All of these compounded arguments from silence amount to someone saying that the entire universe, including the parts we’ve never seen, are nothing more than an elaborate background. In other words, they have no substance. They’re like undeveloped sections of a video game world that players are never supposed to be able to reach, so less detail is necessary.
Now maybe this is the case. Maybe the universe follows a sort of law of contingent physical economy the further we get from Earth, but I doubt it. I suspect that the universe is exactly what it appears to be: a vast place of myriad stars, planets and other heavily bodies following the motions the Creator set them upon. If you looked closely at an exoplanet’s surface, I suspect that you would find real rocks and weather and all that. I do not think those conditions would be contingent upon our observation, because I do not think an economy of physicality is necessary given the existence of a Deity who is omniscient and omnipresent as the Bible describes. Programmers require such cheats because their resources are limited. God is not so limited. Nor would such a farce be in line with His revealed character.

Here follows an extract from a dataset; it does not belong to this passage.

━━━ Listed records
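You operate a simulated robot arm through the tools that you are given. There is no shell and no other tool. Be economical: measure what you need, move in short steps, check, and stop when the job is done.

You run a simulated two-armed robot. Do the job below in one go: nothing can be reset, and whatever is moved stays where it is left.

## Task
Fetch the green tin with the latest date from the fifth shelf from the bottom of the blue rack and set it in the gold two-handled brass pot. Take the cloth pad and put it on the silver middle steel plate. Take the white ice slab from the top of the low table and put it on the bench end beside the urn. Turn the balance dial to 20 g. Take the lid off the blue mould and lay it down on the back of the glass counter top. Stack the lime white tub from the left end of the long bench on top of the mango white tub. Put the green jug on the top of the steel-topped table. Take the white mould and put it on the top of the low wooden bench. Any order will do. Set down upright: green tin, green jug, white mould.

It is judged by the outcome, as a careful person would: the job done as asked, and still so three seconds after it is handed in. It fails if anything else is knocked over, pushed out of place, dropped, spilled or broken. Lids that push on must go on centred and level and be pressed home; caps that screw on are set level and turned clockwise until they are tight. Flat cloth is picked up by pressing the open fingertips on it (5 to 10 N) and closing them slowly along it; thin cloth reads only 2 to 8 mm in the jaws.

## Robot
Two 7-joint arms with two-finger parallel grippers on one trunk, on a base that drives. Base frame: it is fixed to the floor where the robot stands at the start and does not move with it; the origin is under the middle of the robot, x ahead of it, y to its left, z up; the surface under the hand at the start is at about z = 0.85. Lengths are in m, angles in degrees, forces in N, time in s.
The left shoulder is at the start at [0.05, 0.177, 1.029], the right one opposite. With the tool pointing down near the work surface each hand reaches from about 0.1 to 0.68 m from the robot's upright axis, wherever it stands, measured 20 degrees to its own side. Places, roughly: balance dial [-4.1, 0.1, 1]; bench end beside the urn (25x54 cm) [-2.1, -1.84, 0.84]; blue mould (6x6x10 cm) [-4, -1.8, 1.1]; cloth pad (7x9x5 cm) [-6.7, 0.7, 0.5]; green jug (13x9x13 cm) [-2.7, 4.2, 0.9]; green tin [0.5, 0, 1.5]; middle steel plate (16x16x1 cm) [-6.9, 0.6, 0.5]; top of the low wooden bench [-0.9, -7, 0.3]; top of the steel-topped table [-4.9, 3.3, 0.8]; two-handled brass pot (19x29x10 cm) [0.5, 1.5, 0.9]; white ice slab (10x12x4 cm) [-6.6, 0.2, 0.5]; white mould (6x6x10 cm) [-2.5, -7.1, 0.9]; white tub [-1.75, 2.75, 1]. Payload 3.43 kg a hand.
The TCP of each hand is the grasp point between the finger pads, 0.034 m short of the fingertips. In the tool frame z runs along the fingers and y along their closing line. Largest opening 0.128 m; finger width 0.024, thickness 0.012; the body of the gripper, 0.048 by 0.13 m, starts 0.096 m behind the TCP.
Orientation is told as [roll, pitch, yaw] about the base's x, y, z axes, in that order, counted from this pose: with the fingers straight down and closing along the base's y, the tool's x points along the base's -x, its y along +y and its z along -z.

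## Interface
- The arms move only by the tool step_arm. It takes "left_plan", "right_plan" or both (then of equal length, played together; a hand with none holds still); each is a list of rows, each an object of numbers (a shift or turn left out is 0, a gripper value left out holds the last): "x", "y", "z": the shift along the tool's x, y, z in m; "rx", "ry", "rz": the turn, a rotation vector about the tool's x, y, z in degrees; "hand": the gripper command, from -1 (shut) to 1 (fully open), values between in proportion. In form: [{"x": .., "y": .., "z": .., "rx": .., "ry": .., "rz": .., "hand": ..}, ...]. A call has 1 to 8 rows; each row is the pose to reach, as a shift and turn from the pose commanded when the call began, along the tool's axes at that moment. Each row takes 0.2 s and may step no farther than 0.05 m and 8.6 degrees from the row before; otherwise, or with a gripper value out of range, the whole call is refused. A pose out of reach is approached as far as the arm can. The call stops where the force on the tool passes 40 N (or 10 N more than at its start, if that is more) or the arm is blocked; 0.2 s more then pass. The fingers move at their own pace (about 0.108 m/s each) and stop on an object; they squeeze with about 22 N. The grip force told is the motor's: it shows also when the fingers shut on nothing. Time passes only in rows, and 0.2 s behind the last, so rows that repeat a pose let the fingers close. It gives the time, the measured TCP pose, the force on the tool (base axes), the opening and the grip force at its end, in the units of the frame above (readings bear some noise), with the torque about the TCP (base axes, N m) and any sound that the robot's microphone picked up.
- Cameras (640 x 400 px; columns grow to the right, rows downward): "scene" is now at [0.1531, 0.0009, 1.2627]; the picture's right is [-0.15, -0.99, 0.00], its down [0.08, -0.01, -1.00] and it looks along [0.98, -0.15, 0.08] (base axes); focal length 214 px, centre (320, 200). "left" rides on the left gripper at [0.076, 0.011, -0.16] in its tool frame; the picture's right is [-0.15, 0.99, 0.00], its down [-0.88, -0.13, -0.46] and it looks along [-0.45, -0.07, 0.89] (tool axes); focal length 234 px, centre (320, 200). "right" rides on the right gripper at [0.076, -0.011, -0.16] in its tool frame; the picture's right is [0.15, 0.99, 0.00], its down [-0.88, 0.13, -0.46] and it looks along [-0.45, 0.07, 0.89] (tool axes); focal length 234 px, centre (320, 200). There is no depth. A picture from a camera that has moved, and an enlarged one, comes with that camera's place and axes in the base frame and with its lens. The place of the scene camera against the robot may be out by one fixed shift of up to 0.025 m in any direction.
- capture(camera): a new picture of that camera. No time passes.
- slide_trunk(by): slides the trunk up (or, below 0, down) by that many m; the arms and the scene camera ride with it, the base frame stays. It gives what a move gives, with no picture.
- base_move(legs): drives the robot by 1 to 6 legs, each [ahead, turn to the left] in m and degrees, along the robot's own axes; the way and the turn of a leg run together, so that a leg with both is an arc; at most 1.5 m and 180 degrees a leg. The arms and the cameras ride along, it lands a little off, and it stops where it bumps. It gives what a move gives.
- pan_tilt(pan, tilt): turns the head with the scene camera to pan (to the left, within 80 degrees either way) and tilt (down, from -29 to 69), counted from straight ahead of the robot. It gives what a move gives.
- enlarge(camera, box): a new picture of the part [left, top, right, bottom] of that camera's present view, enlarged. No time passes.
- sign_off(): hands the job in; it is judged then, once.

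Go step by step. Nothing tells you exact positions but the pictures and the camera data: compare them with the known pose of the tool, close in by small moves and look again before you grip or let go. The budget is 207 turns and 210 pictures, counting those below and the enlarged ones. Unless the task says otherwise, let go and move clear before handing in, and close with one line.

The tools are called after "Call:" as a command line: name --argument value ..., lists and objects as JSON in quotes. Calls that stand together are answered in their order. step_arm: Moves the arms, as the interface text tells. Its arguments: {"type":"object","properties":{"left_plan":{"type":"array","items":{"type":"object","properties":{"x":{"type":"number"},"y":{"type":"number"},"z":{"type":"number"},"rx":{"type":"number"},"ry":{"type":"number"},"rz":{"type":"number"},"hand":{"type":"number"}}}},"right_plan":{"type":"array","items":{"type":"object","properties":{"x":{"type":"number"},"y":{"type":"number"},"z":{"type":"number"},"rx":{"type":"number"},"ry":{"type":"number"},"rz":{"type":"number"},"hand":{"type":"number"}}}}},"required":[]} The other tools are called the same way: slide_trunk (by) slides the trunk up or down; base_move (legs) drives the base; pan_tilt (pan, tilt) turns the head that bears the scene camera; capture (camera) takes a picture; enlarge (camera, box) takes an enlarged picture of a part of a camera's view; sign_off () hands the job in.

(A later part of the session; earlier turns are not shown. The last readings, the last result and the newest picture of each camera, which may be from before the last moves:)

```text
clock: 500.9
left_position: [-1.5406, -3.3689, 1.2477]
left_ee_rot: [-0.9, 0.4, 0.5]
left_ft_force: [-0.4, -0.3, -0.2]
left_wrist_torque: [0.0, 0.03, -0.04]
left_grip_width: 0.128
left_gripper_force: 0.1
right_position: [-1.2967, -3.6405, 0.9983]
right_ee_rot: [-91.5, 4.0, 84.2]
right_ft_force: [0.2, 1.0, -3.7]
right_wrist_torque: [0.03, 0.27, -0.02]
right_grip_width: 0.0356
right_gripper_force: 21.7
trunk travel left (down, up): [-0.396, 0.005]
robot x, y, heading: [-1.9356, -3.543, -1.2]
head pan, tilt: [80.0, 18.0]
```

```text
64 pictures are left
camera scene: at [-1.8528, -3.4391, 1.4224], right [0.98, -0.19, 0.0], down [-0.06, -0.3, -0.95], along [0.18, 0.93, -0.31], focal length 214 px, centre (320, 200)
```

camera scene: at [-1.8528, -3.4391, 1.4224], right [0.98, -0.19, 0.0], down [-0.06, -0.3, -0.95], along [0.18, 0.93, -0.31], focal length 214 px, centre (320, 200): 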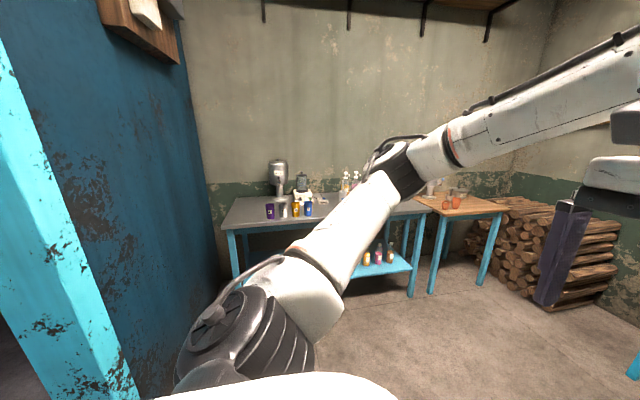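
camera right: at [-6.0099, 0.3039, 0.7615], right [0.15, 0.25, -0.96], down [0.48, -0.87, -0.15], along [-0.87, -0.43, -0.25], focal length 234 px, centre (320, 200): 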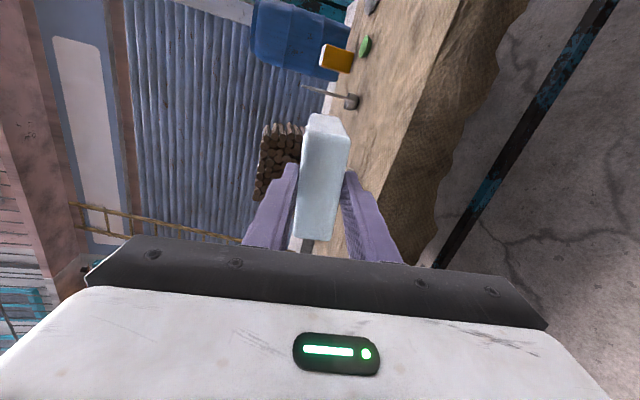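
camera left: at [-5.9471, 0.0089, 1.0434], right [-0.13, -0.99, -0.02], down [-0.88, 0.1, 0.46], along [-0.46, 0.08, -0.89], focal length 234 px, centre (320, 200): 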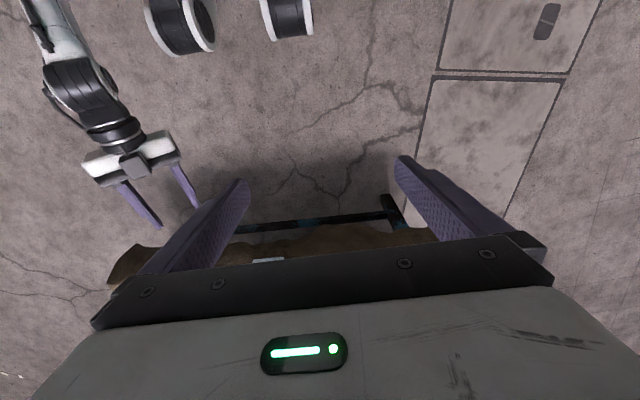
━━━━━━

I suspect that no creationist truly thinks the universe is a contingent farce, but this is exactly what anti-alien creationists imply every time they claim they suggest that alien life is not possible because the Bible is silent on life being a purpose of heavenly bodies. The implication, whether they mean to say this or not, is that the stars are nothing more than a light show, a backdrop that is less substantial than the solar system. It’s only true purpose is for man’s benefit. But God never said they were only created for our benefit; He simply stated their benefit to us.
Why do they propose such contradictions of thought to refuse the possibility of extraterrestrial life? Because they think alien life would somehow impugn on the specialness of Earth. Because many of them believe their own press and suppose that the existence of such life would falsify Scripture. This is an appeal to bad consequences built on bad logic and worse Biblical interpretation.

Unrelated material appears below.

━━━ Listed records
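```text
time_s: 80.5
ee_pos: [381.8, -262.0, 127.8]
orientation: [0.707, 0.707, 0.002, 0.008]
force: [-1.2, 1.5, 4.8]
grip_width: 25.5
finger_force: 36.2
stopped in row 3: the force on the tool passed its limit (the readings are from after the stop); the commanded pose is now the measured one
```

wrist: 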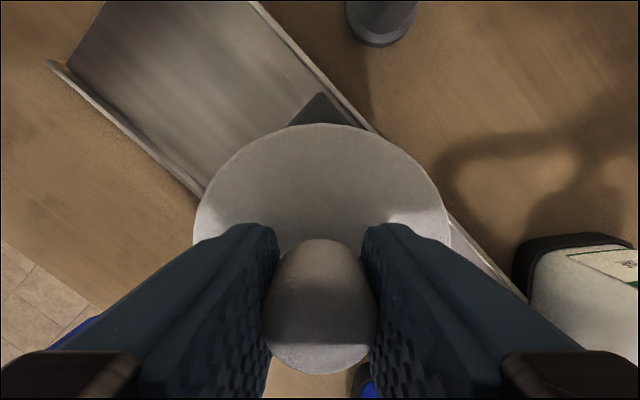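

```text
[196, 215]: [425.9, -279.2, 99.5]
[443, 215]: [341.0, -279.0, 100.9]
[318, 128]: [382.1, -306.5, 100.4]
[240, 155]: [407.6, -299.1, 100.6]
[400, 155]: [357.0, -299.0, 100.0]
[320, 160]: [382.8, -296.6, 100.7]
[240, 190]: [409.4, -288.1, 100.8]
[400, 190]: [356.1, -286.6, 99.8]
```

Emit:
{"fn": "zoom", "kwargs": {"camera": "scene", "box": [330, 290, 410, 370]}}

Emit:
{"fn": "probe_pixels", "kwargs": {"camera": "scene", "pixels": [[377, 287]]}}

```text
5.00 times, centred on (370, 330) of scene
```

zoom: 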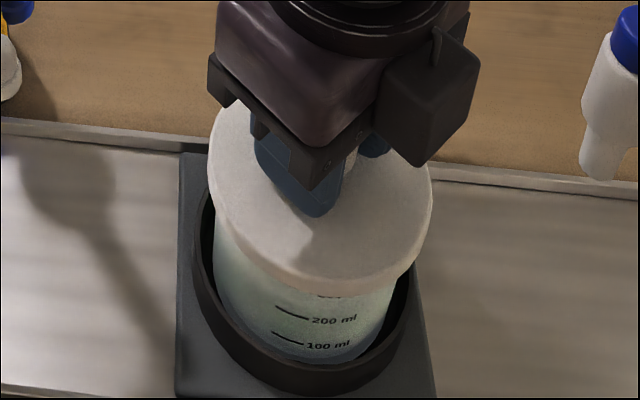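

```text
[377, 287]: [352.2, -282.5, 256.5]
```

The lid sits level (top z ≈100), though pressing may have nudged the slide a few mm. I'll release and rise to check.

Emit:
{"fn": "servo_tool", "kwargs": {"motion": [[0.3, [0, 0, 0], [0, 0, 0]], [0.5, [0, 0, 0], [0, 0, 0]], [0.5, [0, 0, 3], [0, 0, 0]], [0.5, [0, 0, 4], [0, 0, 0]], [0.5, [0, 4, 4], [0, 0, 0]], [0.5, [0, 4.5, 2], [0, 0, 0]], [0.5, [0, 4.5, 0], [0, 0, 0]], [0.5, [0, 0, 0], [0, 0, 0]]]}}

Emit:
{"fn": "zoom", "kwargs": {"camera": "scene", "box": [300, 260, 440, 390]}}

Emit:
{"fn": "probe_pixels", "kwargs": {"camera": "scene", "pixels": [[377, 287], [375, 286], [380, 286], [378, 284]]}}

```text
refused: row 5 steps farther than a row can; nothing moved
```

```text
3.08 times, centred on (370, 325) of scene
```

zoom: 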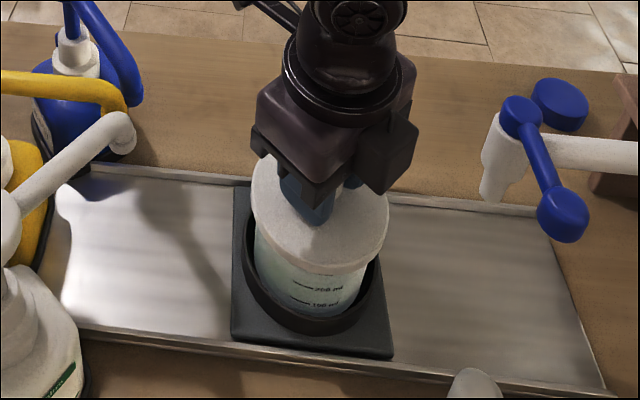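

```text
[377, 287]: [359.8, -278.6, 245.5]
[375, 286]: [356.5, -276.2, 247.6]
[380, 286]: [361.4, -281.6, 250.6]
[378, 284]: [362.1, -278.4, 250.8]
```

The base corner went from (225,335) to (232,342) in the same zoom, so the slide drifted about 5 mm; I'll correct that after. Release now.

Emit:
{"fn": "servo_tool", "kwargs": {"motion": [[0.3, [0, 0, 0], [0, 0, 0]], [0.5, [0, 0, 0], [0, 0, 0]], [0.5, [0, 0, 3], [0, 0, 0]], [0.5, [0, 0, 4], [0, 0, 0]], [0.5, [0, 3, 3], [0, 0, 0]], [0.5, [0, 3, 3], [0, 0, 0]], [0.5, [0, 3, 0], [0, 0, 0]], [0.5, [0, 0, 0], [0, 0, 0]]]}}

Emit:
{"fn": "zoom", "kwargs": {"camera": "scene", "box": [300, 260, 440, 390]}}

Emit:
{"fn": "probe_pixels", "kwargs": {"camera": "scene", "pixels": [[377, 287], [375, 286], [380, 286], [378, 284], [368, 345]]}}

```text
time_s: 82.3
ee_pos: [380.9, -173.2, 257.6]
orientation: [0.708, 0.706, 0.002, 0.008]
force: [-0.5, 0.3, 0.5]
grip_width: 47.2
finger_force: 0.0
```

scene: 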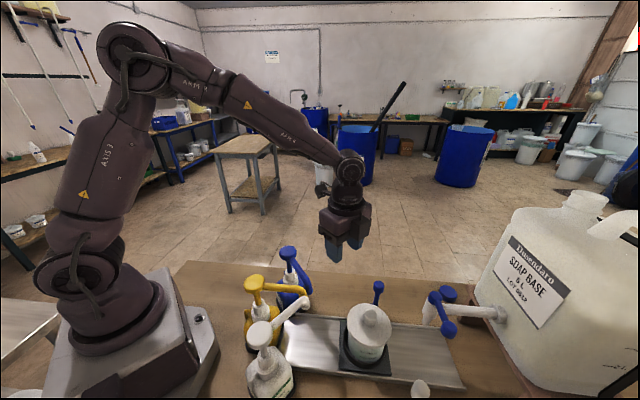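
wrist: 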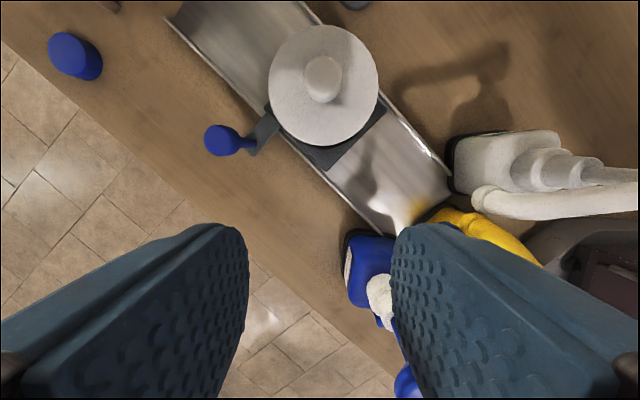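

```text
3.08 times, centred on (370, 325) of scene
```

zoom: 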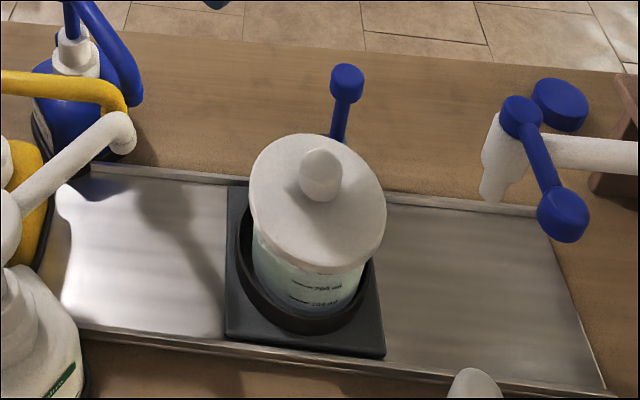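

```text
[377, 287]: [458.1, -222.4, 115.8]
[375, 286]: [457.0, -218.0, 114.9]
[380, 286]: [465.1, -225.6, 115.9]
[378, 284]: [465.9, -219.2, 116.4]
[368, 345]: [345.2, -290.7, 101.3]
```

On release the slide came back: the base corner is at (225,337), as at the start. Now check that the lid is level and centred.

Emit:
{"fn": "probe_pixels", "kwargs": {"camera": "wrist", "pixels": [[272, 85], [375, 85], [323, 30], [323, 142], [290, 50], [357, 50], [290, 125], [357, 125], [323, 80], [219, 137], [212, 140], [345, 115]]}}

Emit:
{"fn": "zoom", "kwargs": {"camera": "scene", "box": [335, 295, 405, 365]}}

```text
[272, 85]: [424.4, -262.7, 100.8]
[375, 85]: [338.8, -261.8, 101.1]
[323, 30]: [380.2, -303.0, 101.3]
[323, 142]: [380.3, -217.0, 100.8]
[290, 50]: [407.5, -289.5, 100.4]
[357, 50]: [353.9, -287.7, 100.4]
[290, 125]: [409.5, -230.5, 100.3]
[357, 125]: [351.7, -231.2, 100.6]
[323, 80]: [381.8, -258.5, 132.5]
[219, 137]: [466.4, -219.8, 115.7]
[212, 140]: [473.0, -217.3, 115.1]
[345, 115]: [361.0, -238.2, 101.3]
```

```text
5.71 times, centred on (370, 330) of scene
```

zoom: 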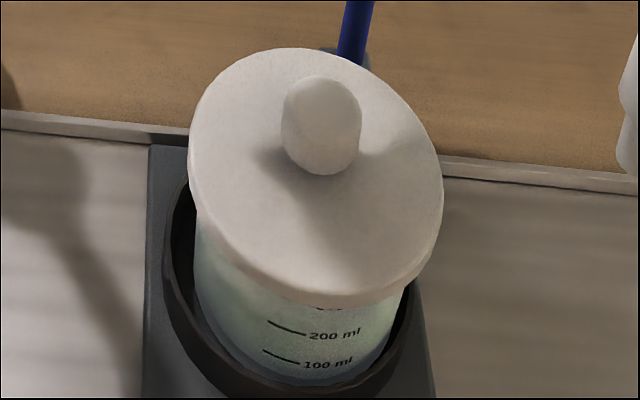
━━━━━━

Yet the Bible stands and, as I demonstrated in Strangers and Aliens, it will stand even if we find another world teeming with life. Creationists could always point out that the Bible is God’s revealed Word, but that it focuses primarily on God’s relationship with this planet and the creatures He created in His own image. Its silence regarding extraterrestrial life forms would not invalidate its inerrancy. We might simply note that extraterrestrial life was not really germane to the discussion, as it were.